Electrek running a piece that TSLA is now selling a software locked option M3 SR in Canada (was previously "off-menu" and was the only vehicle that qualified for the Canadian Federal Rebate of $5k). That article gets rerun by Benzinga inferring that there's a demand issue at the SR price point of about $53k CAD. What both have missed is that the SR+ has actually qualified for the Federal rebate for several months now, even though its MSRP is $53k and per the local service centers are flying off the lot as quickly as they can make them.
How, you ask, does the SR+ access the rebate when the MSRP threshold for the rebate was $45k CAD?
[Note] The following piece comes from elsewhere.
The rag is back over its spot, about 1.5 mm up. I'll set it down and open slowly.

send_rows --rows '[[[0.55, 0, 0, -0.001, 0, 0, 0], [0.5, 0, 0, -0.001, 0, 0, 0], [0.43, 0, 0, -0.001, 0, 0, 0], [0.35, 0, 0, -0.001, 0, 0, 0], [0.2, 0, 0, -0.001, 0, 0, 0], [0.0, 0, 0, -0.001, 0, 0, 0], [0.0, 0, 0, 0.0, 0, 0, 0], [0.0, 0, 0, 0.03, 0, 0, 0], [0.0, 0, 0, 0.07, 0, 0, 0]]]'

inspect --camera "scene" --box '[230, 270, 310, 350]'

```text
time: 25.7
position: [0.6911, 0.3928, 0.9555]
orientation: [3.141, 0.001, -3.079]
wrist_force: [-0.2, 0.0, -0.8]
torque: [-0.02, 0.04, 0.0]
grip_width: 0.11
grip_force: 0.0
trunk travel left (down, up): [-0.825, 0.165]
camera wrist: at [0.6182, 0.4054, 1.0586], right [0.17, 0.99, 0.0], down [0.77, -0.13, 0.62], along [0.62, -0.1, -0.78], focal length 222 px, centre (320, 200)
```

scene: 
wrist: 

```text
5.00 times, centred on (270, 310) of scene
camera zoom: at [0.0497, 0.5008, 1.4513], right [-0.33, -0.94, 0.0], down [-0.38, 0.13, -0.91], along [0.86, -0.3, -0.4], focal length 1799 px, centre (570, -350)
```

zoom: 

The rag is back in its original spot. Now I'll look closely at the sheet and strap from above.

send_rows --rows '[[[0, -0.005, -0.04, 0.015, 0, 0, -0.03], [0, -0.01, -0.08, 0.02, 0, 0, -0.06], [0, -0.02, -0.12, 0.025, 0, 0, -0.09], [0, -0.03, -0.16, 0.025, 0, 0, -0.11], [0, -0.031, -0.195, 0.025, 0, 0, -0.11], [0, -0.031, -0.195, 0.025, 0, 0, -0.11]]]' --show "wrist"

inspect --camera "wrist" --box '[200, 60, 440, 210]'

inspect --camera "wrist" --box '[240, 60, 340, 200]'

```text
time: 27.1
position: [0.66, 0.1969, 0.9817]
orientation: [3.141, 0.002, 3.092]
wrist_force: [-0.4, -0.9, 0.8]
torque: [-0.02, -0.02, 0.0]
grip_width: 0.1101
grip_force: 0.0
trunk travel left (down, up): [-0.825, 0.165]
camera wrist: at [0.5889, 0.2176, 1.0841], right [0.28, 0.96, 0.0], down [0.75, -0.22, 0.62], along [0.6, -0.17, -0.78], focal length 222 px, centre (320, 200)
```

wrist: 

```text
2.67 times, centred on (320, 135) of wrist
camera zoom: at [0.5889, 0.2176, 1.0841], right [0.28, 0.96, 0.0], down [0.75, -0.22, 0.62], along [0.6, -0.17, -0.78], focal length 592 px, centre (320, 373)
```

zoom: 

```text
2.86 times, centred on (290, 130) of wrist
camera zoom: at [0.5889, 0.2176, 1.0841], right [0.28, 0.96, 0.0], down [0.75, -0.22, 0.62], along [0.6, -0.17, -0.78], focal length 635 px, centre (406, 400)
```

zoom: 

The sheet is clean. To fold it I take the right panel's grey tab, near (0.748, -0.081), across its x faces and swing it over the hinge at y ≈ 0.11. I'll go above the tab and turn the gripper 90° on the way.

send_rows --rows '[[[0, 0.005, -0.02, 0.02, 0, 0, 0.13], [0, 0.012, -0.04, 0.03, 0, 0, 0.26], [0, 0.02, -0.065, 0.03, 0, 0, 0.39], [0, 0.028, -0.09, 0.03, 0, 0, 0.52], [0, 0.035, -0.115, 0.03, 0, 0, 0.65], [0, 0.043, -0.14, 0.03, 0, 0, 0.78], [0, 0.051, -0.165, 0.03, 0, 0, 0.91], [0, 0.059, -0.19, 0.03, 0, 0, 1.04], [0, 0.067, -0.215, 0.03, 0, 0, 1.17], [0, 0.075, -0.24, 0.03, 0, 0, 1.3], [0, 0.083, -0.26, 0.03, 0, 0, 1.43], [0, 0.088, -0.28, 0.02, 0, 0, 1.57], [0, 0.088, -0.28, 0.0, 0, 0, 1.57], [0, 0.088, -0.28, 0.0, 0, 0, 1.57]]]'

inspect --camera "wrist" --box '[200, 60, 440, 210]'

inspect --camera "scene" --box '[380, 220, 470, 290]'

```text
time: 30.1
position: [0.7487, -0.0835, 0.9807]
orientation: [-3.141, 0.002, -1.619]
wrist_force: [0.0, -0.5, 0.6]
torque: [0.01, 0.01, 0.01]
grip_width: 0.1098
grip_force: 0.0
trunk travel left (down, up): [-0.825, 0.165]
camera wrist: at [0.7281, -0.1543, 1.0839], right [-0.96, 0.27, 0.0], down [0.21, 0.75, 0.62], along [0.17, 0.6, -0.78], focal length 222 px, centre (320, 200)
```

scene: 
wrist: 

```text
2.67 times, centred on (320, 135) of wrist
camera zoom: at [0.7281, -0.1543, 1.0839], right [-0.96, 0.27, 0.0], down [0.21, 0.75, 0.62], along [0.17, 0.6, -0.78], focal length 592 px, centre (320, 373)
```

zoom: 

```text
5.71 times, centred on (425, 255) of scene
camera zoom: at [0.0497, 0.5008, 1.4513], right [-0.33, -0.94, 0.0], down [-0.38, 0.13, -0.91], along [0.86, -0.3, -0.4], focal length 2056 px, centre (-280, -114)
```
Well the SR+ is the same car as SR. It's just a higher trim. The rules of the program are that as long as the BASE trim is <45k, any higher trims can qualify up to $55k CAD. So, by "offering" a software locked SR that you may never actually sell any of, you unlock the $5k rebate for your higher trim vehicle. Magic. Making the option available through configuration was likely just a way to satisfy the program administrators that the software-locked model does in fact exist and is easily available for sale (as opposed to the off-menu, ask a sales rep, some know about it some don't approach) and equally solidifies that they are the same vehicle, ensuring the SR+ can access the rebate as well.
@Tes La Ferrari at the time when the software-locked model was available only "off-menu" and was the only car that could qualify for incentives, you COULD pay for an OTA upgrade that would effectively make the car an SR. Likely still is the case now, but the cost of the upgrade will likely make it so that the net cost of vehicle will be the same as just buying the SR+ with incentive outright. As for luxury tax, Quebec waives luxury tax on EVs up to $75k. So, I've never had to look in to that.
I tried to haggle my way in to doing the same on the M-Y to try to access the Federal and Provincial rebates, but there was no way they were going to software-lock it to come in at $44,999, even if I promised I would pay for on OTA upgrade immediately. Which I inferred meant that the M-3 SR was a car they could still make margin on even if the buyer never bought the upgrade, whereas an M-Y at $44,999 wasn't going to happen.